The bedrock of existence is not made up of family, or work, or what others think or say of you, but of moments like this when you are exalted by a transcendent power that is more serene than love. Life dispenses them parsimoniously; our feeble hearts could not stand more.

In Re-Visioning the Earth (1996), Paul Devereux sought to revive the form: ‘chorography, not topography […] place as expressively potent, place as experience, place as a trigger to memory, imagination, and mythic presence’. The counterpoint to Bouvier’s rapture is the cynicism of Iain Sinclair. London Orbital (2002) conducts an autopsy on London’s body politic as much as a perambulation of its hinterlands. ‘Hungry for place’, Sinclair is driven by ‘an urge to walk […] to the point where London loses it, gives up its ghosts’.

In a more radical, macabre vision, Andy Sharp’s The English Heretic Collection: Ritual Histories, Magickal Geography (2020) combines occult history, folk horror, and black magic, all firmly rooted in England’s history, localities and landscapes. The result is a demonic form of chorography: a roving ‘English Heretic’ punning and pushing back on English Heritage’s claim to fix the canonical meaning of the land, mapping ‘a new geography’ and ‘a new psychodramatic landscape’ that turns England into ‘a cosmic mystery play’. Contemporary nature writers like Mark Cocker and Richard Smyth are, in a way, scions of the naturalist branch of the chorographical family tree. The tendency to elegise ecological loss in a ‘literature of consolation’, as Cocker puts it, recalls the melancholy of John Stow surveying the crumbling ruins, commercial blight and decline and fall of London’s material heritage at the turn of the 17th century.

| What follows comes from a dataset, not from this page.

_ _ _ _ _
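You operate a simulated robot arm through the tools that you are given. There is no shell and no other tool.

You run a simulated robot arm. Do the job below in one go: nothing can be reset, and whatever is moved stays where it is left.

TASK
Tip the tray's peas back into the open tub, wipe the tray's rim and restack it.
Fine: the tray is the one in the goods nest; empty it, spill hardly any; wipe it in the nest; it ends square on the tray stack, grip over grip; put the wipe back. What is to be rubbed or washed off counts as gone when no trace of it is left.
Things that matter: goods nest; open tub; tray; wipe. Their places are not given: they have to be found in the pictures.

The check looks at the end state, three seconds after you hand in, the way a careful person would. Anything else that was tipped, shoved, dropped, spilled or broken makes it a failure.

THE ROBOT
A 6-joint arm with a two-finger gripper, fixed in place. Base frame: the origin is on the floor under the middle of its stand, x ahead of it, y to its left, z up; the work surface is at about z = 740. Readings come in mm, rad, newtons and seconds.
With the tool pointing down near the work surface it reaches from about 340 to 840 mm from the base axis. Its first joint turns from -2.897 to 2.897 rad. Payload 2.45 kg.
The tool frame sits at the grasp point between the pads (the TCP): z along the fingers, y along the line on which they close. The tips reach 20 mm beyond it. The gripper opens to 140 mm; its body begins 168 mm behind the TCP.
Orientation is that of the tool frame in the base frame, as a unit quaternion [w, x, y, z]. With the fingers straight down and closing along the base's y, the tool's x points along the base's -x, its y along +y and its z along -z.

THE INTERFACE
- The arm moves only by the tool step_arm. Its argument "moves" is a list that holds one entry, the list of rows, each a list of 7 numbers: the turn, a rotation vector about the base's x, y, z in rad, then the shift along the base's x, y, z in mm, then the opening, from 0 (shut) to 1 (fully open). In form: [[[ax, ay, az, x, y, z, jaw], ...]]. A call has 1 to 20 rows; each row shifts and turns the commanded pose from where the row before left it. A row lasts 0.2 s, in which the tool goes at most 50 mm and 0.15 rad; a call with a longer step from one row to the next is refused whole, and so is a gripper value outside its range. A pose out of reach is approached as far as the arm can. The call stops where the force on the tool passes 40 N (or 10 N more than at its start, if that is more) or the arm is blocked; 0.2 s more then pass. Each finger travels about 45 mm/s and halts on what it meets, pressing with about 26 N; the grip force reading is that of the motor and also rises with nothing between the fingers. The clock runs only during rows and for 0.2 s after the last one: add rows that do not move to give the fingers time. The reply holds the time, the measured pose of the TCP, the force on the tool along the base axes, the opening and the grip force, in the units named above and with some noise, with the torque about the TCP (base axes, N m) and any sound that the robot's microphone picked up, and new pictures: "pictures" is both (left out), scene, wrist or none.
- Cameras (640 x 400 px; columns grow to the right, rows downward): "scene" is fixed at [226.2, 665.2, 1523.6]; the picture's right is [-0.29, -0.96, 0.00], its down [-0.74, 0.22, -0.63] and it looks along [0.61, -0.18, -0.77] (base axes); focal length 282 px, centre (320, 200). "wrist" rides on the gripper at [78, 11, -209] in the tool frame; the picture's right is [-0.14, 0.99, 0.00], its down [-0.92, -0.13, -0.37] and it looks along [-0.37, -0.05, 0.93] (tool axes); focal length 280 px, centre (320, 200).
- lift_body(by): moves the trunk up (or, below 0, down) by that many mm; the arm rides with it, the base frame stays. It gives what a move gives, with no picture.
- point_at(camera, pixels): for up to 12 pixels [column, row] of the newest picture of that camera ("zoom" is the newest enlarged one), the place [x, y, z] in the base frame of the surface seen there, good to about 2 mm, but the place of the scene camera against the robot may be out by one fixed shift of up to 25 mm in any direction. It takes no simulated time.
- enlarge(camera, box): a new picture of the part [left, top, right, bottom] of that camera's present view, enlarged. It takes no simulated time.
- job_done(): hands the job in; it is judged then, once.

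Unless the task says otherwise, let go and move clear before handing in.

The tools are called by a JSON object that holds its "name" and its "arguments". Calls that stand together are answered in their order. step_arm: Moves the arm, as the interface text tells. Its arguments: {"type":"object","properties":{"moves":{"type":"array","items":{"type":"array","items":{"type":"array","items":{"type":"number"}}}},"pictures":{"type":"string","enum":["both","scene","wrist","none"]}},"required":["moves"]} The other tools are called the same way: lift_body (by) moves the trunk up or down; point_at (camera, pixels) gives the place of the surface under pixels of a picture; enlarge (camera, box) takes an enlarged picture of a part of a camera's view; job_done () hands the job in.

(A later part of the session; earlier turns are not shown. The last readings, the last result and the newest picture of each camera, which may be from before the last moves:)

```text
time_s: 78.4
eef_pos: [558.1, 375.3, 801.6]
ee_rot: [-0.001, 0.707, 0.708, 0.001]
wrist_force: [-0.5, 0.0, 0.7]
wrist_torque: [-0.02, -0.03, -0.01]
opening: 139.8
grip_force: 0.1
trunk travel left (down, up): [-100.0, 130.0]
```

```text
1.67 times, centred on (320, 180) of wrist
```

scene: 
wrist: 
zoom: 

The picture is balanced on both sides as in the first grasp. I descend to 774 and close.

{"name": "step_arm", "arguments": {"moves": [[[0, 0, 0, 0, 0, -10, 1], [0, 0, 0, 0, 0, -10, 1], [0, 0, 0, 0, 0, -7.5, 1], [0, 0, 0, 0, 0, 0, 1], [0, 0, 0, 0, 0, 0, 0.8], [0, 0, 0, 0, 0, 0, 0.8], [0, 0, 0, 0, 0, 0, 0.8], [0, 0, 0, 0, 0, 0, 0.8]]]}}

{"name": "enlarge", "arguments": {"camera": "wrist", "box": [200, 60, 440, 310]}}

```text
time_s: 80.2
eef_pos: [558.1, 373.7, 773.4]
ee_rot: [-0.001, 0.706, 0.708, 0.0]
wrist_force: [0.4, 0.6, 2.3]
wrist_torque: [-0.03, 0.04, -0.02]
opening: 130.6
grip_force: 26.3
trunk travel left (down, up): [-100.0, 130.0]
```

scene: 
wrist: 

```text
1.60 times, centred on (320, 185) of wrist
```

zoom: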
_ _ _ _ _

Chorography is one of English literature’s most eccentric and mercurial forms, mixing antiquarianism, history, poetry, and geography into a patriotic paean to the land and its people. Chorography’s synchronic rather than diachronic format – the precedence of place over a past or future unfolding in time – offers a window into a radical form of writing, different from history and fiction, then or now.